Trade at the NBP is priced in sterling but European hubs such as those in the Netherlands and Germany are priced in euros. Contracts for longer-term supply and those delivering in the winter months are typically priced in euros, as the UK imports gas from the continent though winter. Following the vote and sterling’s fall against the euro there was a jump in gas prices at the NBP, although prices have since eased. Over the longer term, if sterling drops further in response to the terms of Brexit (for example if single market access is lost), such effects have the potential to feed in to domestic energy costs and consumer bills.
Retaining access to the European single market is of concern to many sectors of the UK economy. While in the run up to the referendum senior Leave campaigners assured voters and businesses alike that leaving the EU would not remove the country’s access to the single market, there is clearly a great deal of uncertainty about what the actual terms of Brexit will be. There is a fundamental difference between ‘access to’ and ‘membership of’ the single market, with the former being an option available to any World Trade Organisation (WTO) member. And though tariff free access to the single market could well be agreed between the UK and EU in the years ahead, it is unclear which non-tariff barriers, such as product standardisation, would remain in place. The Vivid Economics report on the impact of Brexit also suggested that if the UK is excluded from the single market for energy it could lose the financial benefits that market integration offers. These benefits include market coupling for gas and electricity and cross-border balancing and capacity market integration which are particularly important for electricity given that it is currently still very costly to store it.[10] Looking just at energy, it thus clear that continued membership of the single market would be a highly desirable outcome for a negotiation.
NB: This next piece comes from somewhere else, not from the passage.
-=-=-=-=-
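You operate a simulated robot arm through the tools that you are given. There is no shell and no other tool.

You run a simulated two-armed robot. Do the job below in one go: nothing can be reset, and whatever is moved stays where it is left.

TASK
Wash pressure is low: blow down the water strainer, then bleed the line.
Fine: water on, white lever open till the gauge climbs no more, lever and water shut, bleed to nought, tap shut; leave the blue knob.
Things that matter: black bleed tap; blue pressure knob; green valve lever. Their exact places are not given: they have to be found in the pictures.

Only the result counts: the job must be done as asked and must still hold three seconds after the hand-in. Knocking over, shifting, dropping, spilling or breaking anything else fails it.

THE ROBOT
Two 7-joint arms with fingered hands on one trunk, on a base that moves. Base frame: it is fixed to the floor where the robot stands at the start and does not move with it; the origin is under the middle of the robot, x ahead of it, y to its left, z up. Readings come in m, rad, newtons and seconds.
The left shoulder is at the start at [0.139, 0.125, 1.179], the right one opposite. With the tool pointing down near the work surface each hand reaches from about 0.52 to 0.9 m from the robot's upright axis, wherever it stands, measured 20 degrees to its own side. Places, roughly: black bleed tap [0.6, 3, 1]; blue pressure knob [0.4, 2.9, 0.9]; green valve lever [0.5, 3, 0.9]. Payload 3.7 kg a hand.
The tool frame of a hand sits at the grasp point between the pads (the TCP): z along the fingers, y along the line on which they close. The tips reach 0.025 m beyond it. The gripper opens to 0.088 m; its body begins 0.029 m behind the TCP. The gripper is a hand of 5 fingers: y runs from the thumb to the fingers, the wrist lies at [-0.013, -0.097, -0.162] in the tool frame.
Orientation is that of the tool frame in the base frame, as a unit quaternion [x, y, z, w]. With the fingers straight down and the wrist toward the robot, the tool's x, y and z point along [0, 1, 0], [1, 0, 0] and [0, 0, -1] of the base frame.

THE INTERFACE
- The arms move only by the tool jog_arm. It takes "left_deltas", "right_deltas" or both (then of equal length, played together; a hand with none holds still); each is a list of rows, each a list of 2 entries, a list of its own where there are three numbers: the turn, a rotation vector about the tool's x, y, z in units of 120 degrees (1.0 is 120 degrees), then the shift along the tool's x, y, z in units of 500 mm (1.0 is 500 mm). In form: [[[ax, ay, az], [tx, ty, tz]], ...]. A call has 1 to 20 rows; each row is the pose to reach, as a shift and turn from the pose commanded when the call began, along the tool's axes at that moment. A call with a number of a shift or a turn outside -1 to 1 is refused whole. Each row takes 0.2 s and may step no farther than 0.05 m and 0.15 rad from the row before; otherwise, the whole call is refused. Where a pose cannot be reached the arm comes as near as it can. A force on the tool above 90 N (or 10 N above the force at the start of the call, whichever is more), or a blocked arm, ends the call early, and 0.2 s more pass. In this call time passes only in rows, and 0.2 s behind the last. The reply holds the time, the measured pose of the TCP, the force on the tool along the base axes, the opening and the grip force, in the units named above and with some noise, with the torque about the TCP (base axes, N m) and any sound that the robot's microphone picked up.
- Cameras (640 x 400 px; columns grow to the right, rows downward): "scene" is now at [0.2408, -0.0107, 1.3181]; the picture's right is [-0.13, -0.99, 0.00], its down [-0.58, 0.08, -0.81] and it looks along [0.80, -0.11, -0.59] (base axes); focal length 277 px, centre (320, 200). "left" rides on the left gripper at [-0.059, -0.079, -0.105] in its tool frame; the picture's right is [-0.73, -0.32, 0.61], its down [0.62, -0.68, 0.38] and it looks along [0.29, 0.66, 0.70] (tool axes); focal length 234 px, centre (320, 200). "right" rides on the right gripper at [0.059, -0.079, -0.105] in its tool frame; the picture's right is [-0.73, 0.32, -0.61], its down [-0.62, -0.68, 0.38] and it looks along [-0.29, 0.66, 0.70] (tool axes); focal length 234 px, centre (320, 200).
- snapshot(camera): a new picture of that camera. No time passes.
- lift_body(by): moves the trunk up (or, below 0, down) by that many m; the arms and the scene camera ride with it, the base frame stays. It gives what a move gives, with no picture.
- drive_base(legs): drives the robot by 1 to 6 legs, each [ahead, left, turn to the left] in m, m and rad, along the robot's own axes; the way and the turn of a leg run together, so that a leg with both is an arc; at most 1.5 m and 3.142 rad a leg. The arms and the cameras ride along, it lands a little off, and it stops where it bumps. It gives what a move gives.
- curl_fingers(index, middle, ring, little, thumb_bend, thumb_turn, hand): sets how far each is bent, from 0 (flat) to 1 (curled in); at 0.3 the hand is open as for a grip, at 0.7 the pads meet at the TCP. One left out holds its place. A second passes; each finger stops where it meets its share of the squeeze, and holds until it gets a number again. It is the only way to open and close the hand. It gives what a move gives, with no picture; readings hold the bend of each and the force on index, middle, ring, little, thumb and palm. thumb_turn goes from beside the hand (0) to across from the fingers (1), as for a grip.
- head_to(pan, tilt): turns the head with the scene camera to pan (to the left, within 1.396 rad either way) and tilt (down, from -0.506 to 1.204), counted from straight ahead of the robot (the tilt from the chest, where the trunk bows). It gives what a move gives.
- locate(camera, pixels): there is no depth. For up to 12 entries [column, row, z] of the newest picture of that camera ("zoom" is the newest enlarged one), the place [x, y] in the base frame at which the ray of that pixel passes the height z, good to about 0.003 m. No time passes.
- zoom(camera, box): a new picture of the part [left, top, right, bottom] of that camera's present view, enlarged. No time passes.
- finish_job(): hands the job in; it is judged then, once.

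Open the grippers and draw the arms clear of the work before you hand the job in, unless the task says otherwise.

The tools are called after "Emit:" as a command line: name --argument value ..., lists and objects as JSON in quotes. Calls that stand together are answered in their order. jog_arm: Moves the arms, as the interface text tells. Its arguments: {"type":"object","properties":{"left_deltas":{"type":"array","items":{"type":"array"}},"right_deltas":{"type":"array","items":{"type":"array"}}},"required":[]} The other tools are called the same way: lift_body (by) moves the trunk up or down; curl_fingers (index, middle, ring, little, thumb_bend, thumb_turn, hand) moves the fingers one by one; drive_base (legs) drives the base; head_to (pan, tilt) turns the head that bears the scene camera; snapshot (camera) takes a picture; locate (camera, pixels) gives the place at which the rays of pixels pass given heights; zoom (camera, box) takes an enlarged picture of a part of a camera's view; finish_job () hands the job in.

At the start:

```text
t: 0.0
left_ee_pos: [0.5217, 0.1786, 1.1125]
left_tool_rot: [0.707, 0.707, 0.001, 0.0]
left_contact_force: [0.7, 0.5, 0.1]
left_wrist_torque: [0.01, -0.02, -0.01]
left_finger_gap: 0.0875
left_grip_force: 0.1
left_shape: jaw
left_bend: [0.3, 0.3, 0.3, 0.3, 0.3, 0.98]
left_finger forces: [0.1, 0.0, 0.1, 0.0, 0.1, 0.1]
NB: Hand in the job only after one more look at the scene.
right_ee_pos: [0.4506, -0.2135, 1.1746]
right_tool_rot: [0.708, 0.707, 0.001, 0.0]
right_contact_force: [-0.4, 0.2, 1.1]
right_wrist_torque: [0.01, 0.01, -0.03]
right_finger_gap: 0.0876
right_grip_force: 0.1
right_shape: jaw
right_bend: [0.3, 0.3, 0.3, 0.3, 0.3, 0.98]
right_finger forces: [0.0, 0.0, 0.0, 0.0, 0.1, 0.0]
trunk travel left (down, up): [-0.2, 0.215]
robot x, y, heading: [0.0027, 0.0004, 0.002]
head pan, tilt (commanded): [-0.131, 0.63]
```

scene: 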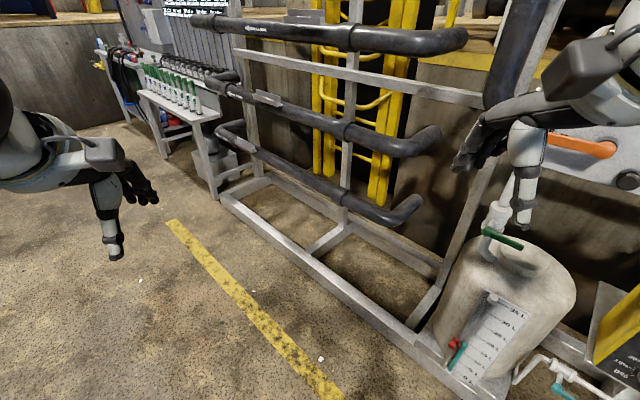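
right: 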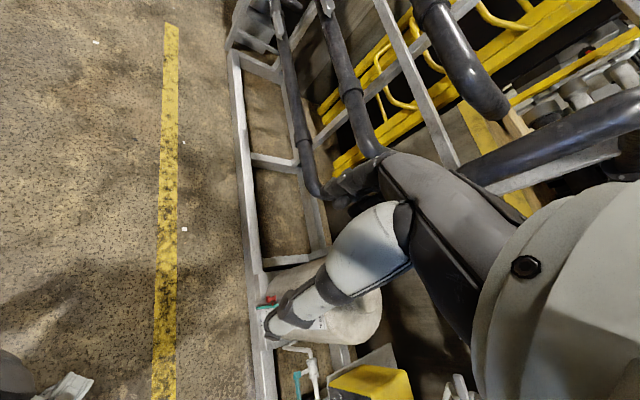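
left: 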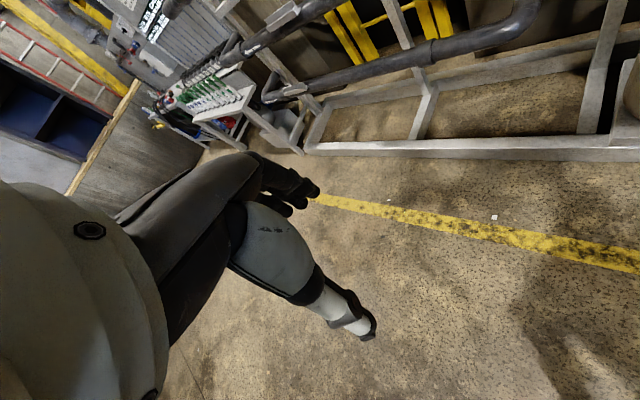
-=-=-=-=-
The incorporation of existing EU policy post-Brexit could also arise with cooperation arrangements for oil and gas in the North Sea. For example, the UK and Norway are signatories of a framework agreement relating to cross-border cooperation that includes fields that may straddle the border between the two countries and the pipelines that deliver gas to the UK – which in 2015 accounted for 61% of total UK gas imports. Although signed bilaterally, the terms and conditions for access to pipelines – including the setting of entry and exit tariffs – are set out in accordance with EU law on the single market.[11] Therefore if the UK did not maintain its membership of the single market, it is likely the agreement would need to be renegotiated or replaced.
As a European Economic Area (EEA) member Norway has access to the internal energy market (in the case of electricity it is also part of a wholesale market (Nordpool) that includes EU member states), but also has to adopt nearly all EU energy policy requirements. Norway maintains a mission to the EU to exert considerable lobbying pressure on EU decision makers, as under the terms of the EEA agreement it can comment on Commission proposals but does not have a vote or formal representation in the European Commission, Parliament or Council of Ministers. Norway has around 60 diplomatic staff in Brussels with four people specifically working on energy and environment issues, and its mission shares a building with four energy companies and the trade body that represents some 270 electricity companies[12]. By comparison, the UK has 84 people with diplomatic accreditation at its representation in Brussels, with just the one person designated to energy matters.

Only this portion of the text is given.